MutinyOn this day 219 years ago, Fletcher Christian led a mutiny against Captain William Bligh on the Bounty, a ship owned by the Royal Navy. At the time the ship was near Tonga. Bligh and 18 others were crowded into the ship’s boat and set adrift, while Christian and 22 others stayed on the Bounty. Equipped only with a sextant and a pocket watch, Bligh successfully navigated the overcrowded ship’s boat on a 47-day voyage to Timor. The mutineers went to Tahiti where most landed, but Fletcher Christian and eight others, together with six Tahitian men and 11 women, set sail in the Bounty, eventually settling on Pitcairn Island and burning the ship.

A number of lessons arise from the aftermath of the Bounty mutiny. Technical ability does not in itself make someone a good leader, as was demonstrated by Bligh’s subsequent poor performance as Governor of New South Wales. Shared hatred of a despotic leader is not sufficient to create a lasting alliance, as was discovered by the mutineers, most of whom subsequently died miserable deaths until some ten years later only one of the mutineers on Pitcairn Island was still alive.
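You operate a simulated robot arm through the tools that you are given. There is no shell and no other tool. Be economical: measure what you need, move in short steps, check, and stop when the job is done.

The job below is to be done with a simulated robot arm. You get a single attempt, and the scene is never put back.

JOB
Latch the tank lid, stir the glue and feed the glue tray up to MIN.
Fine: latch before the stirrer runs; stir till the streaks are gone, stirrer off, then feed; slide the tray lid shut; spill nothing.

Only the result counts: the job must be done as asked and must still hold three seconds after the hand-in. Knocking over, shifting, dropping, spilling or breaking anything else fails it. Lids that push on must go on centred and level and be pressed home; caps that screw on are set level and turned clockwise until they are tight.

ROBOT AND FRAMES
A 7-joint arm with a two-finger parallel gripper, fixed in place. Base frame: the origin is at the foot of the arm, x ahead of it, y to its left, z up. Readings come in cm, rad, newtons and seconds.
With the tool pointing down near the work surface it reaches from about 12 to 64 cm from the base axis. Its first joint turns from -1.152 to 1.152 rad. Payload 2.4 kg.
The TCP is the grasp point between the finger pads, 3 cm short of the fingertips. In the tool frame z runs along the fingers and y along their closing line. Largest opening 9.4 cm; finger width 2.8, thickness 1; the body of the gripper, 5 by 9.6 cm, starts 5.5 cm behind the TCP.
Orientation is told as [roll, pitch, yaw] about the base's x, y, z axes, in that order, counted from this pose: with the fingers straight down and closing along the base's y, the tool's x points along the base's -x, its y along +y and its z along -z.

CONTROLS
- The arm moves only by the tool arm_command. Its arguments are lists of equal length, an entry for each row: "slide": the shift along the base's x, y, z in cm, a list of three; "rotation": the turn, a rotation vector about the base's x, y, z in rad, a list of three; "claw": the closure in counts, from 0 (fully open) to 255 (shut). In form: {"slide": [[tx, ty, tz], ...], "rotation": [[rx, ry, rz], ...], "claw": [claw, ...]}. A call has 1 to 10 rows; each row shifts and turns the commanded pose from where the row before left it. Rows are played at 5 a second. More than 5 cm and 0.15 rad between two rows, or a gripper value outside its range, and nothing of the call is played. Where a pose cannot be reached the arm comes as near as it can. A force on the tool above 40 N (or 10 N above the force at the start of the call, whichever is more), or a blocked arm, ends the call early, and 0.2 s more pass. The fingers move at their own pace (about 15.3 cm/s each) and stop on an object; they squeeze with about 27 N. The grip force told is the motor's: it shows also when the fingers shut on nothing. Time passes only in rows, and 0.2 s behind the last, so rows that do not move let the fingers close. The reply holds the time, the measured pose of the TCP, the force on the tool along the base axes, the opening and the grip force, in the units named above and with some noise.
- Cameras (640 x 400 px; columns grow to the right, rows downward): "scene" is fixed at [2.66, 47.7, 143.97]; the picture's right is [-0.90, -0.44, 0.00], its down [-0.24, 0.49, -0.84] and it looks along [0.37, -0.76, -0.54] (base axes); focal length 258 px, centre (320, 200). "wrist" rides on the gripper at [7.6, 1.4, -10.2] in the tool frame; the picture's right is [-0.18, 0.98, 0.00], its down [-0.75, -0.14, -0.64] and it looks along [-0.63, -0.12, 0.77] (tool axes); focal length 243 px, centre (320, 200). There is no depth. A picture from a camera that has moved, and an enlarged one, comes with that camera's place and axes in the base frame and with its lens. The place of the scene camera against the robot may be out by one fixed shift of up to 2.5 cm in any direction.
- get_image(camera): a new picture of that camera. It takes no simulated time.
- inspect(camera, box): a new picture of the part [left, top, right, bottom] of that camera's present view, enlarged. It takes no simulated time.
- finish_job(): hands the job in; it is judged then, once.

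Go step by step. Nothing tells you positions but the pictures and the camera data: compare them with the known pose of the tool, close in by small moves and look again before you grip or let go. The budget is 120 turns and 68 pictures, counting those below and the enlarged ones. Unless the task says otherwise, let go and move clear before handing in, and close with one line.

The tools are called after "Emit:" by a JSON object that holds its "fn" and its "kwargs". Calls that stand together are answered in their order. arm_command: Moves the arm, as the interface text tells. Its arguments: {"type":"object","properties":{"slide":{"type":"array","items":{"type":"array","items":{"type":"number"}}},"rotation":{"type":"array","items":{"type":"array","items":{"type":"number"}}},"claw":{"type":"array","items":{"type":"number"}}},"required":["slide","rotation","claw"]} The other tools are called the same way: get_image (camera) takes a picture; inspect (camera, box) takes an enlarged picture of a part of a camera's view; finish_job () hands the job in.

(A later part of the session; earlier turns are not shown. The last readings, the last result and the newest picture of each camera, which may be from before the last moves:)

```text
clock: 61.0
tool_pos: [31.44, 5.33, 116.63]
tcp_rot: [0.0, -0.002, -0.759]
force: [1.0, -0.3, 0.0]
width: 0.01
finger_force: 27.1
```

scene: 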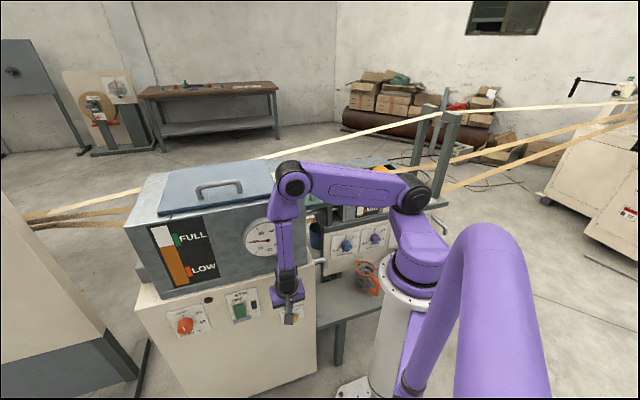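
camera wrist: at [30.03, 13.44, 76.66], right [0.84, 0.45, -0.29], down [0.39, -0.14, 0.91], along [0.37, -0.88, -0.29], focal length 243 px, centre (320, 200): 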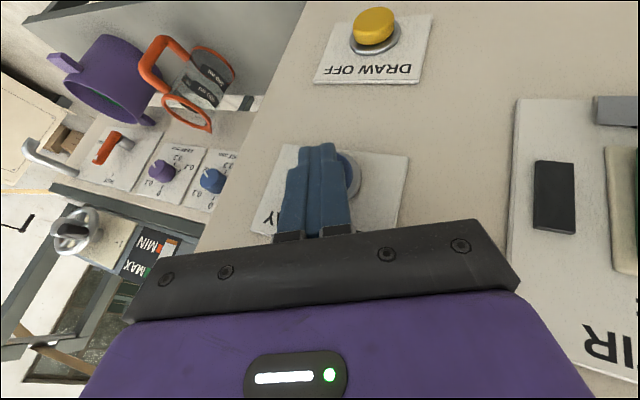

An organisation birthed in conflict and lawlessness rarely has an opportunity to flourish, as has been demonstrated by the subsequent history of Pitcairn Island. Over the past 200 years Pitcairn Island has remained a small settlement populated almost exclusively by descendants of those who arrived on the Bounty. The Island has had a long history of child sexual abuse and in 2004 a number of the men on the island were convicted of sex crimes and jailed.